In the Ma’ariv service, there is the Hashkiveinu prayer, the second blessing after the Shema. In this prayer, we beseech God’s help “to lie down in peace; and awaken us to life again.”
A line in this prayer seems apropos for reflection as we approach Sukkot: Ufros aleinu sukkat shlomecha — Spread over us Your shelter of peace.”
The shelter here is the sukka, the rude tent-like structure in which Jews sit during the harvest festival, the Feast of Tabernacles. It is a frail little house, with a thatched roof, which recalls the dwellings of the Israelites during their sojourn in the wilderness.
On the day after the 9/11 terrorist attacks, Rabbi Arthur Waskow, founder and director of The Shalom Center, in Philadelphia, wrote a “meditation” on the heinous crimes, which came three weeks before Sukkot. Perhaps AJW readers would like to meditate on the idea of security in this life, as the Middle East threatens to explode into war once more.
It seems that crises have gathered in recent years as we approach the High Holidays. We gather in shul, as epochal events shake the world, and hear the words of the Unetane Tokef prayer: “On Rosh Hashana will be inscribed and on Yom Kippur will be sealed — how many will pass from the earth and how many will be created; who will live and who will die; who will die at his predestined time and who before his time; who by water and who by fire…”
We ask God to spread over us a sukka of peace.
“Why a sukka? Why does the prayer plead to God for a ‘sukka of shalom’? Precisely because the sukka is so vulnerable,” writes Rabbi Waskow.
“For much of our lives we try to achieve peace and safety by building with steel and concrete and toughness: pyramids, air raid shelters, Pentagons, World Trade Centers.
“Hardening what might be targets and, like Pharaoh, hardening our hearts against what is foreign to us.”
Rabbi Waskow continues:
In every evening prayer, we plead with God — “Ufros aleinu sukkat shlomecha” — “Spread over all of us your sukka of peace.”
But the sukka reminds us: We are in truth all vulnerable. If “a hard rain’s a-gonna fall,” it will fall on all of us. Americans have felt invulnerable. The oceans, our wealth, our military power have made up what seemed an invulnerable shield. We may have felt uncomfortable in the nuclear age, but no harm came to us. Yesterday the ancient truth came home: We all live in a sukka.
Rabbi Waskow wrote his meditation on the 9/11 attacks with the idea that it could “help us build new sukkas in our souls.”

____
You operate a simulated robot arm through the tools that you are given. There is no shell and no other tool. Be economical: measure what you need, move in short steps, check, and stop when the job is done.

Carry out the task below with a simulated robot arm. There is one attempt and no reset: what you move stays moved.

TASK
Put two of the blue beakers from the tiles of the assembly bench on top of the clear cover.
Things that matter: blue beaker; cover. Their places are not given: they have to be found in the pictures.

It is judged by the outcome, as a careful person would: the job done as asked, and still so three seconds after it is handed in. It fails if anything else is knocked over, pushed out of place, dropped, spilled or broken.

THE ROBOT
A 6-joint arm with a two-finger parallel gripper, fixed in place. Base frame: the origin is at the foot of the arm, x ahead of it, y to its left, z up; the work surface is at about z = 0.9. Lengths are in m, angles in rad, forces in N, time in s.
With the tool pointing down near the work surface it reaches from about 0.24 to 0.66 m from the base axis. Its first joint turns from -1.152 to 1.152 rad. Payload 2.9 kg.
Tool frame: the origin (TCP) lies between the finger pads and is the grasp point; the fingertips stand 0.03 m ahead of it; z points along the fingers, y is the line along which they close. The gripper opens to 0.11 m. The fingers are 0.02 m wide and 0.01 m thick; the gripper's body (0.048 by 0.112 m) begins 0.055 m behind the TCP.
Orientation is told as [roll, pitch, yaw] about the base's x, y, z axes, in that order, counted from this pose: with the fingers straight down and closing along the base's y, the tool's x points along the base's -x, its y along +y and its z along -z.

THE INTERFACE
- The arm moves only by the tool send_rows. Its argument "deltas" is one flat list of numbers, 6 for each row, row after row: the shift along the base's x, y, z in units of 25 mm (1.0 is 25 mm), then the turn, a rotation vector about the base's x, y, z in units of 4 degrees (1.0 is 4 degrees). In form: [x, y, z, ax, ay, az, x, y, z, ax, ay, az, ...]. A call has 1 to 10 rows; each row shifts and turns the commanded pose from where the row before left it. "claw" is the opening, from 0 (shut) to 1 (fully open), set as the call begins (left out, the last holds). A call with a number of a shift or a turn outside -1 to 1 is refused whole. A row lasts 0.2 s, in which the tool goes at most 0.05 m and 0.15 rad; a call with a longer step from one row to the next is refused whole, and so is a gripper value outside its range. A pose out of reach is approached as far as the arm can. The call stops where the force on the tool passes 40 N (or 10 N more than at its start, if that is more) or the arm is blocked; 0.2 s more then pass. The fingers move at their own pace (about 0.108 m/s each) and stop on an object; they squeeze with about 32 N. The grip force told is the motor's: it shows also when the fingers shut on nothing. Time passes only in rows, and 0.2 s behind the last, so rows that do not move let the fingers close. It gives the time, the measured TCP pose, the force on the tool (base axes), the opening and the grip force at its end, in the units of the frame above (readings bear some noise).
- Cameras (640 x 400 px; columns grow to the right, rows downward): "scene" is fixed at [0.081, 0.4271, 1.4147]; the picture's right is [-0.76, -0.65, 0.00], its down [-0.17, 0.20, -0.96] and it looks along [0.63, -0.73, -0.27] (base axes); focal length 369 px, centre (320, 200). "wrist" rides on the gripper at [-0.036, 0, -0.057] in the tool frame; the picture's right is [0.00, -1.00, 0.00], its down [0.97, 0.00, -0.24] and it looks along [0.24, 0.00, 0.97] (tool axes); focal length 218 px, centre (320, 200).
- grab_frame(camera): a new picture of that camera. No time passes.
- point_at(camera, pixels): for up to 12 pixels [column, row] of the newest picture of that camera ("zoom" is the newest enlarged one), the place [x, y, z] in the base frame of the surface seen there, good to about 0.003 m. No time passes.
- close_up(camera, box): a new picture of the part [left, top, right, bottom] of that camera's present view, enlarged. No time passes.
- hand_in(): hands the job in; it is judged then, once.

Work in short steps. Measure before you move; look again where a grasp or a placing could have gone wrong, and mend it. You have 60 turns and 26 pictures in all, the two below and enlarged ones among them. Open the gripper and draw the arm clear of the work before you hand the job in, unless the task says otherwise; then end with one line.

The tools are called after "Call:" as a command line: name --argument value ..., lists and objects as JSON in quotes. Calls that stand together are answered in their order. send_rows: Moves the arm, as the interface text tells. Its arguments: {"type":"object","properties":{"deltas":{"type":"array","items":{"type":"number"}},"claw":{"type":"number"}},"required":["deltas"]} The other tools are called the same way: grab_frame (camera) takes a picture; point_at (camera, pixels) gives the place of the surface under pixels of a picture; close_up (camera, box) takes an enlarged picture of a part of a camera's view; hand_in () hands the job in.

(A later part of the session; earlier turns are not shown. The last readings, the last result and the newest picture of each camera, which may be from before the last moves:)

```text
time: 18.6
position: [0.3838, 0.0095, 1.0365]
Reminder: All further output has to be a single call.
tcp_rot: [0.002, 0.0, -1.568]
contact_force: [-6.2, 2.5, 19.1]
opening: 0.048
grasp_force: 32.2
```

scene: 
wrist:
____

The mighty Twin Towers were reduced to rubble by a group of fanatics with some box cutters and a plan motivated by a murderous ideology. We were shocked when the towers came tumbling down. And then the U.S. president attacked Afghanistan, which had given shelter to the Qaida terrorists. After the Taliban had been routed, the president took a disastrous wrong turn into Iraq, where the social fabric has been ripped apart and horrible terrorist attacks create carnage and fear 10 years later. Not to mention the regime of police state-like surveillance that has been revealed on the homefront.
Americans are now reassessing the utility of war, as another president declares that we have to strike a blow against another monstrous Middle East dictator. For the moment, there seems to be an opening for diplomacy instead of a military strike on Syria. It seems that most Americans have no desire to become militarily entangled in another quagmire over there.
On Sept. 12, 2001, Rabbi Waskow wrote:
Not only the targets of attack but also the instruments of attack were among our proudest possessions: the sleek transcontinental airliners. They availed us nothing.
Even the greatest oceans do not shield us; even the mightiest buildings do not shield us; even the wealthiest balance sheets and the most powerful weapons do not shield us.
There are only wispy walls and leaky roofs between us. The planet is one interwoven web of life. The command to love my neighbor as I do myself is a statement of truth. For my neighbor and myself are interwoven. If I pour contempt upon my neighbor, hatred will recoil upon me.
Our skyscrapers and military infrastructure create an illusion of security; but the rabbi suggests that recognizing our common humanity is a better way to transform our “vulnerable house into a place of shalom, of peace, security, harmony and wholeness.”
Rabbi Waskow’s urging to pursue “planetary peace” may strike some as naïve, as we confront enemies with frightening stockpiles of chemical weapons, and other enemies with spinning centrifuges and dreams of putting nuclear warheads on long-range missiles.
It is a dangerous world; but it seems that the policies of our own government have made it even more dangerous over the past dozen years.
The Jewish prophetic tradition counsels us to pursue justice and peace. Perhaps there really is something to that.
Rabbi Waskow says, “Only a world where we all recognize our vulnerability can become a world where all communities feel responsible to all others. And only such a world can prevent such acts of rage and murder. If I treat my neighbor’s pain and grief as foreign, I will end up suffering when my neighbor’s pain and grief curdle into rage.”
May everyone have an easy fast and blessings throughout the new year.
G’mar Chatima Tova! Chag Sukkot Sameach!